My affair with these wines started first with Donkey & Goat Pet-Nat, a bottle-fermented style of sparkling wine considered “Champagne’s hip younger sister” http://www.grubstreet.com/2013/07/peak-season-for-petillant-naturel.html.
Pet Nats, short for Pettilant Naturelle, are produced with only the grapes’ natural sugars and no added yeasts, ideal methodoise for the Donkey & Goat minimal intervention style. We were not just startled but wowed by the deliciousness therein: ginger and pear inside minerally-bubbles. (Pet-Nats are considered rougher and thus less expensive than other sparkling wines. Donkey & Goat Pet-Nat was on the high side for these wines at $45; Pet-Nats generally run from $18 – $28, but the Donkey & Goat Pet-Nat is truly a celebration-worthy bottle.)
“The Stone-Crusher” Roussanne is a beautiful example of an “orange wine,” meaning it has spent fermenting time with the grape’s skins, giving the wine a gauzy orange color and sometimes a cloudy cast, a wholesome “ding” that in a charming way signals the wine’s process. Stone Crusher’s flinty feel and surprising body recall a bright cider but with the beautiful wine flavors of spice and dried apricots. I am in love with this wine. .
The Carignane was bright with a toothsome body, light fruit, and a little pepper. After tonight I would nick-name it the “Shitake-Firer,” as it sent up flares of flavor around the shitake mushrooms in our dinner.

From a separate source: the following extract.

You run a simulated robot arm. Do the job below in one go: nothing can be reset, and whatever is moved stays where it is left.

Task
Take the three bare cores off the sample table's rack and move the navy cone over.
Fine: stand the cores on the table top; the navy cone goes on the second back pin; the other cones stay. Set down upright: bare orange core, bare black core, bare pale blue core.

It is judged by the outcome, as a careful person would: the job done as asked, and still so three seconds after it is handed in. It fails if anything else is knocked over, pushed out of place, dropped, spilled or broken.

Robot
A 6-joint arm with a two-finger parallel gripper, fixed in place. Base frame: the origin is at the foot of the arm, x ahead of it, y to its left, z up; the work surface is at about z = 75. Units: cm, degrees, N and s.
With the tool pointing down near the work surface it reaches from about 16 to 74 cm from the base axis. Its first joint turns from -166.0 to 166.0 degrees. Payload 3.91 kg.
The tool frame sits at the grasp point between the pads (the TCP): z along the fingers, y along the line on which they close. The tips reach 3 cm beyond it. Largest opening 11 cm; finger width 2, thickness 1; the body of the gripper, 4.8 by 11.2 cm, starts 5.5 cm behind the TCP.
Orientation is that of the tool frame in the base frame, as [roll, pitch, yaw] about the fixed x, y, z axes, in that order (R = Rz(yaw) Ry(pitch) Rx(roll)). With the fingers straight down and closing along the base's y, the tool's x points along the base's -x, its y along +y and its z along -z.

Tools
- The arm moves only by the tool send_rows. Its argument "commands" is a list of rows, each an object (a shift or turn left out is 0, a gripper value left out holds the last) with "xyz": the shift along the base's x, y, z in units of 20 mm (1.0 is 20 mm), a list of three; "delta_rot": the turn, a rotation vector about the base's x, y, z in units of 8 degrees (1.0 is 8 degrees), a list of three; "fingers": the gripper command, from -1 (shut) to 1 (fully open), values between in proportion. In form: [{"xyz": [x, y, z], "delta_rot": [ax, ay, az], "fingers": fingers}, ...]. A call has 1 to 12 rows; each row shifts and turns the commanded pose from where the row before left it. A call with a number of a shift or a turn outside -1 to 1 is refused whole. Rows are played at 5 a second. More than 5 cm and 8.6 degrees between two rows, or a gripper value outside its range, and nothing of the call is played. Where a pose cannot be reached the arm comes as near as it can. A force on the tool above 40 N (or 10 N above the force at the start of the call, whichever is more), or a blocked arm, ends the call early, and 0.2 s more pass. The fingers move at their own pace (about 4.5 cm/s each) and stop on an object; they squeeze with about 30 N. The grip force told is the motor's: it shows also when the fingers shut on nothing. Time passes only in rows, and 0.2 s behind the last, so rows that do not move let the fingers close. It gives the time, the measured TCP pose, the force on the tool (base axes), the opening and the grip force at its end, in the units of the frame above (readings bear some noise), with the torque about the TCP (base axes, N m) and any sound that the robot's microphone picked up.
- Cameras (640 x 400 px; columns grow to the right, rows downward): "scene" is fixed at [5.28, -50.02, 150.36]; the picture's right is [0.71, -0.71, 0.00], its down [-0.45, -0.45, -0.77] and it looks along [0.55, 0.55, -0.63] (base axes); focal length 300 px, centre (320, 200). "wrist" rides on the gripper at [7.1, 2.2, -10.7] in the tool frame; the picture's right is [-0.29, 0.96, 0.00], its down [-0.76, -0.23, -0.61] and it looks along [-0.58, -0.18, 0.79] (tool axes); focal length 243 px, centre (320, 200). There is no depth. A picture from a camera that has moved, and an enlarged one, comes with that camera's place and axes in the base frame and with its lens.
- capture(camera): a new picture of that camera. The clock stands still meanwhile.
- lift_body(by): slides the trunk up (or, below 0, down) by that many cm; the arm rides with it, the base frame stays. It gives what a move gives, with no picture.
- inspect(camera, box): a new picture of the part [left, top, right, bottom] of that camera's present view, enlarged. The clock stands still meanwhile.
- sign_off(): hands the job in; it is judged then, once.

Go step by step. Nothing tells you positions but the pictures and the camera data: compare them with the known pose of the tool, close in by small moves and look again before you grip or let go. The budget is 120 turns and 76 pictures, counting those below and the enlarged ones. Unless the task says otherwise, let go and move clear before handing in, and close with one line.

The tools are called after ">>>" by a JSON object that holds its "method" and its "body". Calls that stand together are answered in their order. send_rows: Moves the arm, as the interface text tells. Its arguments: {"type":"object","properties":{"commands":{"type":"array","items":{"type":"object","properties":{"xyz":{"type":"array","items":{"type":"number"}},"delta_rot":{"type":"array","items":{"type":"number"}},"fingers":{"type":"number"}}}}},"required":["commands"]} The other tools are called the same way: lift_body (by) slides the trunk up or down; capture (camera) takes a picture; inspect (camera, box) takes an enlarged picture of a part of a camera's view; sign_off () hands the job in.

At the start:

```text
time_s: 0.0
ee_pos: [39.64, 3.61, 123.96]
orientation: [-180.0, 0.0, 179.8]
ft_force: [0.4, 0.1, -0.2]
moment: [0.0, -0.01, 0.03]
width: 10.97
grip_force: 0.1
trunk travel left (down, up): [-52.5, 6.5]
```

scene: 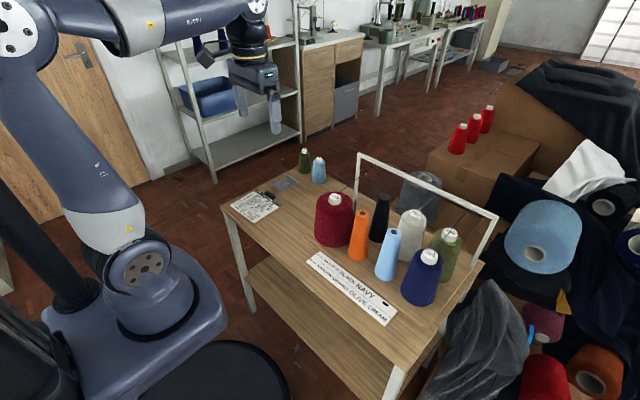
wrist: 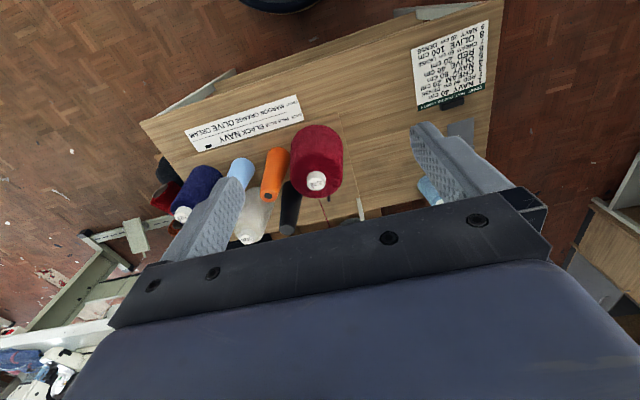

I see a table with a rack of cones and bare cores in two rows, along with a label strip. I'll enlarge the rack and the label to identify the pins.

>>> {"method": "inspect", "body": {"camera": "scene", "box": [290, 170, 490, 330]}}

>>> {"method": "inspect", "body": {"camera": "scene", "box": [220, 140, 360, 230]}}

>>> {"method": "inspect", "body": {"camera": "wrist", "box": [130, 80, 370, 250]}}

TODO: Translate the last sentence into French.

“We make our wines for the table, not the cocktail glass,” Tracy Brandt writes on her blog. I am not a wine writer, so I will leave more descriptions to the Donkey & Goat site, or to Robert Parker, but I can say each of the Donkey & Goat wines I tasted – including the above, “Eliza,” “The Bear,” and “Carginane” were consistently lively, dynamic, and vibrant; they are wines that drive conversation. One sip, and suddenly everyone is trying to figure out what is going on here.
Ranging in price from $30 – $50, Donkey & Goat wines are available on Boston’s North Shore in the Salem Cheese Shop and Savour Wines in Gloucester.